● **TASK TO COMPLETE**:
Go through the listing and write out all of it exactly. Format the lines as a JSON array of strings and drop empty lines.
[start SUPPLIED INFORMATION]
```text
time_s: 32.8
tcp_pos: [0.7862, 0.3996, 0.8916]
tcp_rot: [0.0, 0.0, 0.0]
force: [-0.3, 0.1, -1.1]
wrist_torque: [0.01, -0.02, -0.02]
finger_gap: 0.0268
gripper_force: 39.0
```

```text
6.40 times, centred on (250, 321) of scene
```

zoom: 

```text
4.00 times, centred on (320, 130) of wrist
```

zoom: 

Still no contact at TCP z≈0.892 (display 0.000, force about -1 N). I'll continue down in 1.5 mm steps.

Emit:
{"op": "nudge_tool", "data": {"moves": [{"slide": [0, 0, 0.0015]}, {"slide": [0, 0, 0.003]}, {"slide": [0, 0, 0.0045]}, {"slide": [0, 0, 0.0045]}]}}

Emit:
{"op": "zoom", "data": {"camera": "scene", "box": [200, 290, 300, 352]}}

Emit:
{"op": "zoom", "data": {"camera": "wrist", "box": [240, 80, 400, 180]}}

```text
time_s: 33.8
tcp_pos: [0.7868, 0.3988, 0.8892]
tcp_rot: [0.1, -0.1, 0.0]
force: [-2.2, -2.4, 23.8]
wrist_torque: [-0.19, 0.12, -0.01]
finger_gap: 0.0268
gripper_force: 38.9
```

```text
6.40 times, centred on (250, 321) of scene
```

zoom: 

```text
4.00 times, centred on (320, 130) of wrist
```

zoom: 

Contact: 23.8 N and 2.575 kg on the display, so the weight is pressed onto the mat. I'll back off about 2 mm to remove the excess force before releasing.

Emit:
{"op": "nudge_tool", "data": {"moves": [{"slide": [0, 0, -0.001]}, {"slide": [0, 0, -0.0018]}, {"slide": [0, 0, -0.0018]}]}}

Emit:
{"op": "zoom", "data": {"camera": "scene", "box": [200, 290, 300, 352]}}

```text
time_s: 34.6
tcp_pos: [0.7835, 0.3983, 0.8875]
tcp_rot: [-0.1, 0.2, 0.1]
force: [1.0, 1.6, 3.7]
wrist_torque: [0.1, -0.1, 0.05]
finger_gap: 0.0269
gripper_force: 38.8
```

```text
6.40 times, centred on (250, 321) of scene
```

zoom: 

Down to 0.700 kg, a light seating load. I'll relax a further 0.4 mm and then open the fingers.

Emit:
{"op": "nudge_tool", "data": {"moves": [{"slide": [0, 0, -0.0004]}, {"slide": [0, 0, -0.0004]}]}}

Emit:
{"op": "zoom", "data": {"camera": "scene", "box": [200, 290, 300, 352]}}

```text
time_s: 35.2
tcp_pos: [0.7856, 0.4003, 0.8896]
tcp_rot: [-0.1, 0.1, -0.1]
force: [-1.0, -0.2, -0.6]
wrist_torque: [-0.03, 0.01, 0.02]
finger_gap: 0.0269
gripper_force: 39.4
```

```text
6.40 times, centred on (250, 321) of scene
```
[end SUPPLIED INFORMATION]
● **COMPLETED TASK**:
[
  "```text",
  "time_s: 32.8",
  "tcp_pos: [0.7862, 0.3996, 0.8916]",
  "tcp_rot: [0.0, 0.0, 0.0]",
  "force: [-0.3, 0.1, -1.1]",
  "wrist_torque: [0.01, -0.02, -0.02]",
  "finger_gap: 0.0268",
  "gripper_force: 39.0",
  "```",
  "```text",
  "6.40 times, centred on (250, 321) of scene",
  "```",
  "zoom: ",
  "```text",
  "4.00 times, centred on (320, 130) of wrist",
  "```",
  "zoom: ",
  "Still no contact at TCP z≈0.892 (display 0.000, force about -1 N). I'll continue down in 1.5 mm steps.",
  "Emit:",
  "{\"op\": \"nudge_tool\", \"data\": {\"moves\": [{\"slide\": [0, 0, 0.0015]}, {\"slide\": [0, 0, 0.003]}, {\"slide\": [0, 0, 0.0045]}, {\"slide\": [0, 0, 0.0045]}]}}",
  "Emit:",
  "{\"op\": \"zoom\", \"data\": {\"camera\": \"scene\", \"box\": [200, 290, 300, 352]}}",
  "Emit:",
  "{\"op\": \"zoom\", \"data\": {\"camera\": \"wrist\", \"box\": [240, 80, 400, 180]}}",
  "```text",
  "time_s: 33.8",
  "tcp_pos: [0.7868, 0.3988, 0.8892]",
  "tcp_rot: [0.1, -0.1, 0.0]",
  "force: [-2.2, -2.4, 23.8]",
  "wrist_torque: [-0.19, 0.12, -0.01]",
  "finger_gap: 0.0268",
  "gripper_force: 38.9",
  "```",
  "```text",
  "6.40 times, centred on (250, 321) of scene",
  "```",
  "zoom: ",
  "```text",
  "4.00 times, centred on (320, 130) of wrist",
  "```",
  "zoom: ",
  "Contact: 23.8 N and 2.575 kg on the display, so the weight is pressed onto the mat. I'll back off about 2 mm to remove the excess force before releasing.",
  "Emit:",
  "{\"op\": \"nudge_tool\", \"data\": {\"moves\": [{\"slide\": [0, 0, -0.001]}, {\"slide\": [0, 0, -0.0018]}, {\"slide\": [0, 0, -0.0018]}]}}",
  "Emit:",
  "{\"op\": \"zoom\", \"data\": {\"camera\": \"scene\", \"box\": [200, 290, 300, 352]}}",
  "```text",
  "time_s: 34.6",
  "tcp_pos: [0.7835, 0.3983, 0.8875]",
  "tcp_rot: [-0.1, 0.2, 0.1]",
  "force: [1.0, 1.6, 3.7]",
  "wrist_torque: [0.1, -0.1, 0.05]",
  "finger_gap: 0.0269",
  "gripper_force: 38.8",
  "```",
  "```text",
  "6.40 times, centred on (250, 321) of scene",
  "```",
  "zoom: ",
  "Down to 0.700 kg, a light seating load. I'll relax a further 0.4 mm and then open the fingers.",
  "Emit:",
  "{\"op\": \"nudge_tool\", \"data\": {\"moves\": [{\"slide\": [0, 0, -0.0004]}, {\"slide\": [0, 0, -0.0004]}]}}",
  "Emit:",
  "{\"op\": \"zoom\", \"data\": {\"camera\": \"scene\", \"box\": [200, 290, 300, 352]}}",
  "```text",
  "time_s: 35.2",
  "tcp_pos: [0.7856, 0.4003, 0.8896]",
  "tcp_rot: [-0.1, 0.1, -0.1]",
  "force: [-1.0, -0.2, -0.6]",
  "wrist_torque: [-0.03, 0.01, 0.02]",
  "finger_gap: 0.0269",
  "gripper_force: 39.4",
  "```",
  "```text",
  "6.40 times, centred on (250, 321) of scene",
  "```"
]